The problem with Diamond State's argument and the district court's ruling is that Kansas law is to the contrary. "In determining for insurance purposes whether the damages resulting from an insured's acts were accidental and therefore an occurrence under a policy," Kansas follows the rule that there is a duty to defend if an intentional act results in an unintended injury. Park Univ. Enters. v. Am. Cas. Co., 442 F.3d 1239, 1245 (10th Cir. 2006); see also Thomas v. Benchmark Ins. Co., 179 P.3d 421, 425 (Kan. 2008) ("Kansas recognizes, for example that an intentional act may nevertheless result in unintended injury."). Thus, the district court erred by concluding there was no occurrence under the CGL policy because the record shows Precision purposefully manufactured the adaptors from soft aluminum. The court failed to evaluate whether Precision's willful conduct resulted in an unintended injury.

Prior to 2008, Diamond State had no duty under the CGL policy to defend Precision in the Kansas state suit if Magnus's injuries were the natural and probable consequence of Precision's breach. See Park Univ. Enters., 442 F.3d at 1245. Kansas, however, no longer follows the natural and probable consequences test. Thomas, 179 P.3d at 427-31 (Kan. 2008). Seeking to more closely align Kansas with the majority view, the Kansas Supreme Court adopted a "revised test for intentional injury." Id. at 431. Under this revised test, "[t]he insured must have intended both the act and to cause some kind of injury or damage. Intent to cause the injury or damage can be actual or it can be inferred from the nature of the act when the consequences are substantially certain to result from the act." Id. (emphasis added). The district court did not address whether the record demonstrates that Precision's intentional acts led to intended or unintended injuries under either the natural and probable consequences test or the substantial certainty test and the parties do not discuss the issue in their appellate briefs. See Vaughn v. Murray, 521 P.2d 262, 269 (Kan. 1974) (identifying factors used by courts to determine whether to apply a judicial decision retroactively). Thus, remand is necessary so the court can either conduct this analysis in the first instance or consider the other bases on which Diamond State asserts it was not required to defend or indemnify Precision.

Although the Kansas Supreme Court in Thomas v. Benchmark Insurance Co., adopted the revised test in the context of an intentional act exclusion clause, the test is also applicable when determining if coverage exists. See Park Univ. Enters. v. Am. Cas. Co., 442 F.3d 1239, 1245 (10th Cir. 2006) (applying the former "natural and probable consequences" test to a claim there was no duty to defend because the insured's acts were intentional); Harris v. Richards, 867 P.2d 325, 327-29 (Kan. 1994) (same).

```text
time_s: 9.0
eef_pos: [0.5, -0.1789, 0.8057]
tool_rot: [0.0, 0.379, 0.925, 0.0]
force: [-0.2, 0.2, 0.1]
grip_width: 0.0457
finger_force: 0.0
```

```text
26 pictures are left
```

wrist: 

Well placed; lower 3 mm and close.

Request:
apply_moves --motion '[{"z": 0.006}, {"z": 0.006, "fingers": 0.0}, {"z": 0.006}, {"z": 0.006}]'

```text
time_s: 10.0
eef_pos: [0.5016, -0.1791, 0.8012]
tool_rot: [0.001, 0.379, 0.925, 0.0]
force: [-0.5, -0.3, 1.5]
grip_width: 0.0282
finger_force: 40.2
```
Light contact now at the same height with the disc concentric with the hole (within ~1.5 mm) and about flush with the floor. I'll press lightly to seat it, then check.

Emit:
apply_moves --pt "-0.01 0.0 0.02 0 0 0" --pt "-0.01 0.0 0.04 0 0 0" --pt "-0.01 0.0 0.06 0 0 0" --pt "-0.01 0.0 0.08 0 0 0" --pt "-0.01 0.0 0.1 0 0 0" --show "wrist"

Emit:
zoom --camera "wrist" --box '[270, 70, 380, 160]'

Although we do not consider the issue in this appeal because the parties do not present it, a serious argument could be made that Diamond State had no duty to defend Precision because the CGL policy does not cover any of the damages claimed by Magnus in the Kansas state lawsuit. Property damage is defined in the policy to mean "physical injury to tangible property, including all resulting loss of use of that property" (emphasis added). Although Magnus asserts the adaptors caused property damage because they impaired the functionality of customers' arrows, it did not seek to recover such damages in the Kansas lawsuit. Instead, Magnus only sought to recover damages arising from "loss of business reputation and loss of business," which are damages to intangible property. See Hamilton Die Cast, Inc., v. U.S. Fid. & Guar. Co., 508 F.2d 417, 419 (7th Cir. 1975) (concluding a CGL policy insuring against property damage caused by an occurrence did not cover damages to business reputation because those are "damages for injury to intangible property").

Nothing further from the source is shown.